### Exercise prompt
Write out the whole excerpt to read again, unchanged.

### Excerpt to read

........

Losing a coach, and remembering a rivalry

The Nevada-UNLV rivalry was never better than 35 years ago, when young Chris Ault faced the distinguished UNLV coach, Tony Knap

Losing a coach, and remembering a rivalry

The Nevada-UNLV rivalry was never better than 35 years ago, when young Chris Ault faced the distinguished UNLV coach, Tony Knap

He is nearly the same age now as the red-clad, snow-haired coach who stood against him on the opposing sideline more than 30 years ago.

Back then, coaching against UNLV and its professorial head coach Tony Knap for the first time, Chris Ault was the young upstart. Ault had just turned 30 when he coached against UNLV for the first time.

But make no mistake about it. Ault was a coach. A young coach, certainly. But a coach who was on his way to becoming the most successful coach in the history of University of Nevada football.

In December 1975, Ault took over a program that was in tatters, having gone 3-8 the previous season. He inherited a rag-tag team that had ended the previous year with a four-game losing streak, including a 45-7 thrashing to UNLV to end the season in Reno.

Ault’s first season had been a minor miracle. Part Lombardi and part P.T. Barnum, Ault drove his players the same way he drove himself: hard.

And, he did everything imaginable to grab the community’s attention.

His teams were escorted onto the field by armored personnel carriers. Howitzers boomed whenever the Pack scored a touchdown. Attendance grew from a tentative home opener against Hayward State of 5,400 on Sept. 11, 1976, to more than 8,000 for Homecoming.

Through detail-oriented coaching and bold pronouncements and more than a few crazy stunts and strategy that included the occasional opening onside kick, Ault rekindled in the program something that had been missing.

Pride.

........

### Supplied material

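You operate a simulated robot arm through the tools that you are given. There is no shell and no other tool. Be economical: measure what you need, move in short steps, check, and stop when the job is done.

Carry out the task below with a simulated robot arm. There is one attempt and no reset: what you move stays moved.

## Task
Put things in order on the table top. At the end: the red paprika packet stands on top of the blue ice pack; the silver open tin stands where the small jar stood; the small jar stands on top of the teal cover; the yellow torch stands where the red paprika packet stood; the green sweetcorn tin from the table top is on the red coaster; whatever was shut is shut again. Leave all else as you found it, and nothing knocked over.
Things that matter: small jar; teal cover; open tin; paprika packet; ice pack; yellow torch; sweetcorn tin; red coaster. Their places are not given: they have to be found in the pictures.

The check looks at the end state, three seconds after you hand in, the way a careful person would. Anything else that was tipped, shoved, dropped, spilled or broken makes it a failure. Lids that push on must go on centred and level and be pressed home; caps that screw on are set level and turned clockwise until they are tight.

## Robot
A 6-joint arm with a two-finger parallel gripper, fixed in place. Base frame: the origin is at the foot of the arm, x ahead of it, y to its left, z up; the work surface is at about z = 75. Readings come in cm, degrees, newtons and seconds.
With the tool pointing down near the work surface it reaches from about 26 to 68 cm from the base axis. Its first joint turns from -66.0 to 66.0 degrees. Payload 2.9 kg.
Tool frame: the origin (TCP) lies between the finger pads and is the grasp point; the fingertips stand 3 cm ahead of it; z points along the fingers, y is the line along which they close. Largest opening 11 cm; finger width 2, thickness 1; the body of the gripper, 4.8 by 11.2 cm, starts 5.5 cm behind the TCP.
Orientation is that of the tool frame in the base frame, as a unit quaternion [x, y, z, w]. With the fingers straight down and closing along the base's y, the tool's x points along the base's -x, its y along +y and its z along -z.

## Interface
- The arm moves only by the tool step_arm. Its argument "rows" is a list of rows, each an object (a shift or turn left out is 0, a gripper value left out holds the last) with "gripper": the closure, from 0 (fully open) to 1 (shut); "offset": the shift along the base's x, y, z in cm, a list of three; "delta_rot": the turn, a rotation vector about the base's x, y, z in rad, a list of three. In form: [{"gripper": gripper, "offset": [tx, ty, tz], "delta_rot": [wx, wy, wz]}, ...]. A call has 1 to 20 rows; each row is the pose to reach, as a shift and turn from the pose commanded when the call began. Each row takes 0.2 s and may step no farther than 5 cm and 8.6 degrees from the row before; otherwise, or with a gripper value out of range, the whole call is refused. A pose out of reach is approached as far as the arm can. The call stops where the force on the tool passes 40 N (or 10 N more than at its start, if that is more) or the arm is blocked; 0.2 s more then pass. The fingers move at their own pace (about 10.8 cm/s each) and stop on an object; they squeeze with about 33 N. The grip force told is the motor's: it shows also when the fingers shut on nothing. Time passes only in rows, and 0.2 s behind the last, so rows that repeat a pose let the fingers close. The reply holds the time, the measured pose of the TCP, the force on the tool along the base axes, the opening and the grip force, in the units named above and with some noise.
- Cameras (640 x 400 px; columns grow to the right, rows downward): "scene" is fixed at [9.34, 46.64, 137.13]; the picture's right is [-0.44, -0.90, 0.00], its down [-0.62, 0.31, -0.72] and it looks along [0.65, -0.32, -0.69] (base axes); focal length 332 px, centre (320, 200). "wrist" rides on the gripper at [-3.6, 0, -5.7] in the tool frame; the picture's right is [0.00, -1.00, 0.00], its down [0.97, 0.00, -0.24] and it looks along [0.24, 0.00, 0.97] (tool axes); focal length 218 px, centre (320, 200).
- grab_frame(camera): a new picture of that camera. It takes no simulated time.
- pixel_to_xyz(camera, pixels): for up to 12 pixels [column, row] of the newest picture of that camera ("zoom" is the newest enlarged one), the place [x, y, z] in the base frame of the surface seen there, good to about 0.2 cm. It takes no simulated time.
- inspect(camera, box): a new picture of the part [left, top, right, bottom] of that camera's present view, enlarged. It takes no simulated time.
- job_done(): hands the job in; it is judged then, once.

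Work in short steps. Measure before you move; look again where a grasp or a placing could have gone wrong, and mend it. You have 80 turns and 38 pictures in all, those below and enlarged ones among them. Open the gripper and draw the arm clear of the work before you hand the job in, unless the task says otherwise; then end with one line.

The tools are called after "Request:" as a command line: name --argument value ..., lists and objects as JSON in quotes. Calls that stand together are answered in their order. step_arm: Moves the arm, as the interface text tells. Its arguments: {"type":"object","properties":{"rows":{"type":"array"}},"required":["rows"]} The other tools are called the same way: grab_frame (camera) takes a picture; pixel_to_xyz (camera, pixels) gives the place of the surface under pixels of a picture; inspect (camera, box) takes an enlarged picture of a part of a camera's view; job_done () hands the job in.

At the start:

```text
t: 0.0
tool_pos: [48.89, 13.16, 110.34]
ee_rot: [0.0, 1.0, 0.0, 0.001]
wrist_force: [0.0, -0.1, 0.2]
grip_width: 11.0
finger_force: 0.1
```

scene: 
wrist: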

........

### Response to the task
Losing a coach, and remembering a rivalry

The Nevada-UNLV rivalry was never better than 35 years ago, when young Chris Ault faced the distinguished UNLV coach, Tony Knap

Losing a coach, and remembering a rivalry

The Nevada-UNLV rivalry was never better than 35 years ago, when young Chris Ault faced the distinguished UNLV coach, Tony Knap

He is nearly the same age now as the red-clad, snow-haired coach who stood against him on the opposing sideline more than 30 years ago.

Back then, coaching against UNLV and its professorial head coach Tony Knap for the first time, Chris Ault was the young upstart. Ault had just turned 30 when he coached against UNLV for the first time.

But make no mistake about it. Ault was a coach. A young coach, certainly. But a coach who was on his way to becoming the most successful coach in the history of University of Nevada football.

In December 1975, Ault took over a program that was in tatters, having gone 3-8 the previous season. He inherited a rag-tag team that had ended the previous year with a four-game losing streak, including a 45-7 thrashing to UNLV to end the season in Reno.

Ault’s first season had been a minor miracle. Part Lombardi and part P.T. Barnum, Ault drove his players the same way he drove himself: hard.

And, he did everything imaginable to grab the community’s attention.

His teams were escorted onto the field by armored personnel carriers. Howitzers boomed whenever the Pack scored a touchdown. Attendance grew from a tentative home opener against Hayward State of 5,400 on Sept. 11, 1976, to more than 8,000 for Homecoming.

Through detail-oriented coaching and bold pronouncements and more than a few crazy stunts and strategy that included the occasional opening onside kick, Ault rekindled in the program something that had been missing.

Pride.